Ни для кого не секрет, что дурные привычки привязываются к человеку быстро и намертво - как репей, как пиявка, как банный лист, как ветрянка, как слово “блин”. И если детская зелёночная болезнь, пройдясь по всем вокруг, обошла меня бочком по стеночке, то зловредное слово прицепилось к языку на всю жизнь. Мы просто складывали из кубиков пирамидку, сидя попами на коврике в детском саду. Мы её складывали, а она, как водится, была категорически против и с завидным постоянствам устраивала крушения мирового масштаба. Каждая катастрофа сопровождалась замиранием сердец и громкими вздохами изумленных зрителей. А поверженные в очередной раз строители в сердцах на чем свет ругали непокорные кубики, обзывая их самыми страшными словами: “Зараза! Редиска! Какашка!” И вот в один из таких напряженных моментов и выскочило слово “блин”. Толпа вздрогнула, по ней пронесся ропот и десяток укоризненных глаз уставился на произнесшего нехорошее слово. И вот с того самого момента слово это прочно въелось в лексикон каждого из присутствующих.

Вообще ребенком я была весьма смышленым и своеобразным. Например, входя в автобус и не обнаруживая там свободного места, я картинно громко, чтобы все слышали, и с актерским колоритом выдавала: “Мааам, а где я сяду??” Вероятно мой спектакль даже производил на кого-то требуемое впечатление и моя хитрая попа усаживалась на предоставленное теплое место.

Опять же весьма нелегкой задачей было уговорить меня поспать.
- Давай, укладывайся, пора спать.
- Но я не хочу спать.
- А ты просто ляг и закрой глазки.
- Нееет - если я закрою глазки, я усну, а я не хочу спать!
И ведь не поспоришь.

Но однажды обмануть меня всё-таки удалось, и нет моей маме за это прощения. Скажите, как можно было сказать ребенку, что планируется всего лишь поход к педиатру, а вместо этого затолкать его в страшный кабинет, где злая тётенька не только проткнула маленькому человечку палец, но и потом долго и упорно на него давила, требуя отдать ей кровь!

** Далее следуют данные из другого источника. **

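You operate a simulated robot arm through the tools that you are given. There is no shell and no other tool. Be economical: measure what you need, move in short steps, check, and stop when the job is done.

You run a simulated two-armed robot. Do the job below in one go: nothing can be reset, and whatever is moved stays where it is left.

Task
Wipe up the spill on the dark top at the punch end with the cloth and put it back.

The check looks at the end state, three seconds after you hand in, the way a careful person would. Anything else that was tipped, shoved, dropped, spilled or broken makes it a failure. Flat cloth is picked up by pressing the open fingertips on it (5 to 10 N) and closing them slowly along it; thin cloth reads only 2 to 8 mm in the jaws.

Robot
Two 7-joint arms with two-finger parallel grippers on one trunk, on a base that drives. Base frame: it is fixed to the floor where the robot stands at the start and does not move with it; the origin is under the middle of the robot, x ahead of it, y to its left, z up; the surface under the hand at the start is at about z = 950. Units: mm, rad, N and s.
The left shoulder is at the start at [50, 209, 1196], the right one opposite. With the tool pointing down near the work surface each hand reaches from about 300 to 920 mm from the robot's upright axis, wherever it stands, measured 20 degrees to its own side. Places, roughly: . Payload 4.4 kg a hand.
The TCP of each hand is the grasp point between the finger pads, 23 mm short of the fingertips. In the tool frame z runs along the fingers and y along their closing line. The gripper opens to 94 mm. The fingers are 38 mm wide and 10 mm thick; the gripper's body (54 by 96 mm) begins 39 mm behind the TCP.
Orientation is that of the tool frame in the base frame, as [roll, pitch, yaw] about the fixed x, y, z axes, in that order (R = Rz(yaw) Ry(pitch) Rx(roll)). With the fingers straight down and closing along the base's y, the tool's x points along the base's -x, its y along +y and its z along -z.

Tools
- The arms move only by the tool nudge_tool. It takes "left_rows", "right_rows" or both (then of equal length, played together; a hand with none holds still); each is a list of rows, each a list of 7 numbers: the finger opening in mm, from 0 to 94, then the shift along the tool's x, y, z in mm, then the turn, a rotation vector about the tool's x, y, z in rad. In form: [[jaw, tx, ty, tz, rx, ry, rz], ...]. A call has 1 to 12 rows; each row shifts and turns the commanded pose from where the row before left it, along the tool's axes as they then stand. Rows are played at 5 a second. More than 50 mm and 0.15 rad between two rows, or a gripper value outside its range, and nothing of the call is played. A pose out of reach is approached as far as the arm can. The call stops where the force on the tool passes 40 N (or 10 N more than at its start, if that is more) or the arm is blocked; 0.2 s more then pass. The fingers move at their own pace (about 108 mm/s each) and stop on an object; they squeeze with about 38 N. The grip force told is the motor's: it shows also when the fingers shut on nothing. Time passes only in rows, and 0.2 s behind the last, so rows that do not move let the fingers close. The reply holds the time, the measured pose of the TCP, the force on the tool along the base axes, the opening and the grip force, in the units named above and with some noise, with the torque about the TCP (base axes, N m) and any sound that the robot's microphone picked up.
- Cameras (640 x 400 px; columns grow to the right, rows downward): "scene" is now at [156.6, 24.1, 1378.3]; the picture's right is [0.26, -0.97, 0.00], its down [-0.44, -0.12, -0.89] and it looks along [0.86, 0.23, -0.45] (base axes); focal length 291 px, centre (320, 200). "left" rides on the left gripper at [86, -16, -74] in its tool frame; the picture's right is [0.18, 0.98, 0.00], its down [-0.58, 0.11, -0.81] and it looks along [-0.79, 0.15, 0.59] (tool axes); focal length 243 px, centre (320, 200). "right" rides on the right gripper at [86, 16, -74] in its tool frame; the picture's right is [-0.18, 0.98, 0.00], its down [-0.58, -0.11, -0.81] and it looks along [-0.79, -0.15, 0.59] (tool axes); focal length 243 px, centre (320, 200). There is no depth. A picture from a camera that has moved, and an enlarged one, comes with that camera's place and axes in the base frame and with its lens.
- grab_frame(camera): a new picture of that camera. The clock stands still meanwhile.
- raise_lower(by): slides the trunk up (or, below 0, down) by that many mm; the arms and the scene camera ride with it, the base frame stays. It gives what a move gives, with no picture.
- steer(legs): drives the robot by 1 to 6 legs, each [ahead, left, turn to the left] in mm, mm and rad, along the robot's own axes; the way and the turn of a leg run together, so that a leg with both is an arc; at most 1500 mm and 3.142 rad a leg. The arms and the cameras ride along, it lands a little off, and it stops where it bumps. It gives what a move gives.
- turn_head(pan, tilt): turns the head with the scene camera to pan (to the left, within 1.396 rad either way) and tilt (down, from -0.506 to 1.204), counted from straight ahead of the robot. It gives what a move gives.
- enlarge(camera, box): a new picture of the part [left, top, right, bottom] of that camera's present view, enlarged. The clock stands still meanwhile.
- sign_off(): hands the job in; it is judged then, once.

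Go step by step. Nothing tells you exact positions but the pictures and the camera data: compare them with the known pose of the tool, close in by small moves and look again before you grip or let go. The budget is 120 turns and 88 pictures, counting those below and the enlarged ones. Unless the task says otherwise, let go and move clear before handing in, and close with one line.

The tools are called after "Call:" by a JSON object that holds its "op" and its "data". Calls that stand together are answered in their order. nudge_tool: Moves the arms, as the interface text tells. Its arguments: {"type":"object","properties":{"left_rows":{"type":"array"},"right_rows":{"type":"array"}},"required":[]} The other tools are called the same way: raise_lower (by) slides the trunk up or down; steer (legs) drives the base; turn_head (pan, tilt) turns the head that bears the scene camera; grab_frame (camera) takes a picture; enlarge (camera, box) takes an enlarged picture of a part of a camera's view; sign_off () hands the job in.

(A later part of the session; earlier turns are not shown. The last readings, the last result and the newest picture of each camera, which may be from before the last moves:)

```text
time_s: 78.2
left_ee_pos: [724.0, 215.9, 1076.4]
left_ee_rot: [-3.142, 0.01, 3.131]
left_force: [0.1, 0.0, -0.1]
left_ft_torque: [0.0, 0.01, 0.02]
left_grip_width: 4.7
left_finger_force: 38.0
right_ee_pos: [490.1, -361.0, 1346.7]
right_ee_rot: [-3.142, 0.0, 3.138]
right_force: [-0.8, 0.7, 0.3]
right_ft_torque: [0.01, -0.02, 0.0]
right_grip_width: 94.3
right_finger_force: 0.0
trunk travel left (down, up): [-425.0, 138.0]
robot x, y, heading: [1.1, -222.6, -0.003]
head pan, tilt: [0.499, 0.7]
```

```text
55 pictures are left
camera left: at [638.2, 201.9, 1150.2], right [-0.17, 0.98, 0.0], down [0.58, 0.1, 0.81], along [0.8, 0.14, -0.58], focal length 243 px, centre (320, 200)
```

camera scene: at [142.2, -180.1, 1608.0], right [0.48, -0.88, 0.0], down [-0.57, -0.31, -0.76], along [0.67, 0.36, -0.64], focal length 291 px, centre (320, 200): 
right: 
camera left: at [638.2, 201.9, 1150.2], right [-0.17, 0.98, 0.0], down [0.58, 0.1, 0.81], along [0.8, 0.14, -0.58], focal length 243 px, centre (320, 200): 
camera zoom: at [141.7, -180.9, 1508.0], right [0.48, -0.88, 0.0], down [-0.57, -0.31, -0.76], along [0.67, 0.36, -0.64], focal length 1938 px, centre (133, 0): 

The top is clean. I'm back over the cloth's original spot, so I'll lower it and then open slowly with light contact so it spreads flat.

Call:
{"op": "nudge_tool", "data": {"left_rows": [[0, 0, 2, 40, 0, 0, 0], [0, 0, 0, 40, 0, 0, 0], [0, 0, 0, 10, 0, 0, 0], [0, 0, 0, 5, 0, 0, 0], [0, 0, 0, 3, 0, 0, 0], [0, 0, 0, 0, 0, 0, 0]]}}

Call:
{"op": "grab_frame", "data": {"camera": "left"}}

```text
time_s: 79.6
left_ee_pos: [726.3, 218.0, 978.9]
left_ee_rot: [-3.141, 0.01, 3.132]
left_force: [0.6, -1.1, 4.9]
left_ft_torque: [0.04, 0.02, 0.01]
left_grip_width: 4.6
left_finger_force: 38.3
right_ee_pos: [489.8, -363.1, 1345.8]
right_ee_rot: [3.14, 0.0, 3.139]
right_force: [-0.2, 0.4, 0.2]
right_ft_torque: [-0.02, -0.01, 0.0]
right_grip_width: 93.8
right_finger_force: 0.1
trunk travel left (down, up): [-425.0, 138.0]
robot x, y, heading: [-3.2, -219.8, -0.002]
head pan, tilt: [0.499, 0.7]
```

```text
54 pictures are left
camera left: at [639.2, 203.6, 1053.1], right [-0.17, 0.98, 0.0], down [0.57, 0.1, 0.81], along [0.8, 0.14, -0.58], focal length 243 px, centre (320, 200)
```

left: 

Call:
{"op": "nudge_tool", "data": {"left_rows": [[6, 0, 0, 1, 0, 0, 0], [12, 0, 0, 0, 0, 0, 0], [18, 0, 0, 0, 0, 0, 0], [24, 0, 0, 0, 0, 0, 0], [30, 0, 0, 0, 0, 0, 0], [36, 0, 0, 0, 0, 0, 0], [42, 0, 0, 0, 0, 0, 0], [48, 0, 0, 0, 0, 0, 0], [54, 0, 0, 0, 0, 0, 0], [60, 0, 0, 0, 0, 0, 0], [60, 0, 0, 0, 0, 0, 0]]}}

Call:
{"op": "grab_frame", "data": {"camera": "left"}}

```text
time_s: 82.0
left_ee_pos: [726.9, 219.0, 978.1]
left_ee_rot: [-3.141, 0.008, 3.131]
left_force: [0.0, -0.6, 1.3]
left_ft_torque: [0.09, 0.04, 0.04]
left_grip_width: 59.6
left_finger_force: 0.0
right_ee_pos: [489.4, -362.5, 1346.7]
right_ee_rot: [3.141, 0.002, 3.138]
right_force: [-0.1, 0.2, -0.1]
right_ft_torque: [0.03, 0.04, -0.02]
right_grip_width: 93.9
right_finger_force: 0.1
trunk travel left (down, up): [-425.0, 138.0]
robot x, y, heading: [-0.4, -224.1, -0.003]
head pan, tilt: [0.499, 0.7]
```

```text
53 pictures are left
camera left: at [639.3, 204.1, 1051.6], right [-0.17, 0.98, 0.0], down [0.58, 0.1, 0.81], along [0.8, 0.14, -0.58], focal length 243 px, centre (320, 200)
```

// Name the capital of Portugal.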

Нет, не подумайте ничего плохого. Мама у меня замечательная, и многие теплые детские воспоминания связаны именно с ней.

В небольшом почтовом конверте с погашенными марками лежали бумажные куклы. Аккуратно, с любовью нарисованные и наклеенные на картон. К каждой из них прилагался изысканный гардероб, которому позавидовали бы не только модницы того времени, но и другие владелицы бумажных кукол. Вечерние платья, брючные костюмы, мини и макси. Самым чудесным было не столько играть с ними, сколько просить маму нарисовать новые наряды. И опять же самым вдохновенным было не получить их, а затаив дыхание наблюдать за процессом создания. Даже обычные раскраски в её руках превращались в сказку. Я приносила карандаши и фломастеры, садилась рядом и с восхищением наблюдала, как черно-белые контуры оживали, обретая цвета и характеры.

А ещё такой одежды для барби, как у меня, не было ни у кого! Опять ж её создавала мама. Миниатюрные вязанные свитера, пиджаки с крохотными пуговичками, узкие брюки - всё самое настоящее, только очень-очень маленькое!

А ещё она прыгает с нами с лавочки в снег! Да не просто прыгает, а делает сальто! И это уже причем в весьма почтенном возрасте.
А ведь некоторое время назад беспокоилась, кутая меня в шарф на улице.
- Тебе холодно?
- Хооолодно, - отвечала я.
- А что у тебя замерзло?
- Щооочки!

А ещё! А ещё! Да всё и не перечислишь.